# Text segment
Caterina è andata in gita. Momento attesissimo, sono tre mesi che non si parla d’altro.

E come dimenticare la prima gita! Rimane impressa nel cuore. Il pullman, il pranzo al sacco, le foto alle cose più inutili e il bambino che sta seduto davanti sennò vomita.

Io in quinta sono andato a Mantova, e ricordo una preparazione mentale pazzesca. Perché dovevo: 1) sedere sul pullman in fondo ma non troppo in fondo (perché non ero così all’altezza), 2) essere sociale ma non così sociale (per lo stesso motivo).

Insomma la virtù che stava nel mezzo, tutte le dinamiche scolastiche dell’intero anno finalmente sul banco di prova. Fare casino senza farne troppo, perché a nessuno piacciono i posers.

L’altra mattina finalmente è il momento. E vedo Francesca indaffarata in cucina. Si è preparata una lista. Ecco la lista:

n.2 tupperware panini formaggio

n.1 tupper di fragole

n.1 tupper con grana tagliato a tocchetti

n.1 sacchetto di popcorn

Ommioddio. «Francesca, cos’è QUELLO?!»

# Task list
a) Write out the text segment from "E come dimenticare" to "lo stesso motivo).", both included.
b) Write the next part of the text segment, the one that starts with "Caterina è andata".

# Recorded information
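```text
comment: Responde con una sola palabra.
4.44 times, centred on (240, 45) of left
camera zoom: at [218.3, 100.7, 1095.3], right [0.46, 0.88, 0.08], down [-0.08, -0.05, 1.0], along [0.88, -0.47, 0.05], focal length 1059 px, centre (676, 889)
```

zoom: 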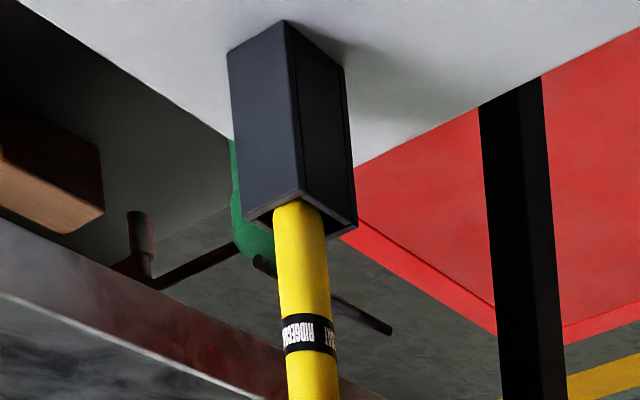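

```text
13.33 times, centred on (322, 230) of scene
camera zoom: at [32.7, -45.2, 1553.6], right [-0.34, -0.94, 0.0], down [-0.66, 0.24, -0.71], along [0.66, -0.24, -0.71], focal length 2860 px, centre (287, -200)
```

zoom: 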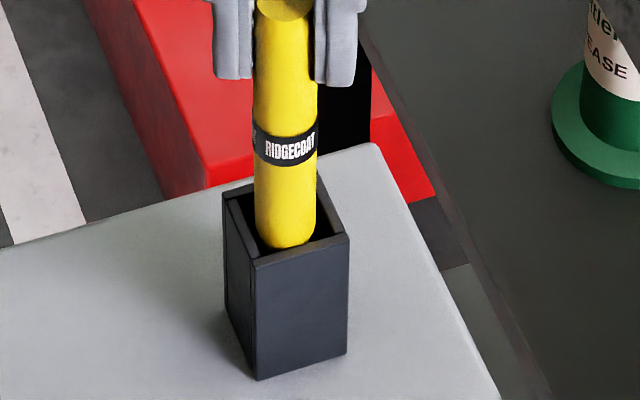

# Answers in order
a)
E come dimenticare la prima gita! Rimane impressa nel cuore. Il pullman, il pranzo al sacco, le foto alle cose più inutili e il bambino che sta seduto davanti sennò vomita.

Io in quinta sono andato a Mantova, e ricordo una preparazione mentale pazzesca. Perché dovevo: 1) sedere sul pullman in fondo ma non troppo in fondo (perché non ero così all’altezza), 2) essere sociale ma non così sociale (per lo stesso motivo).

b)
«È un pranzo al sacco bilanciato.»

«Ma il pranzo al sacco non deve essere bilanciato! È al sacco, nel senso di un tanto al sacco. I fondamentali, santocielo.»

«Quello che non mangia lo lascia lì.»

«Diamole tre panini nella stagnola e diecimila lire.»

«Ma figurati.»

«Francesca tu vuoi che nostra figlia, alla sua prima gita ufficiale, venga bollata come “quella dei tupper”. O peggio ancora bullizzata. Una che si siede davanti sul pullman senza avere il vomito. È QUESTO CHE VUOI?»

«Smettilaaaa.»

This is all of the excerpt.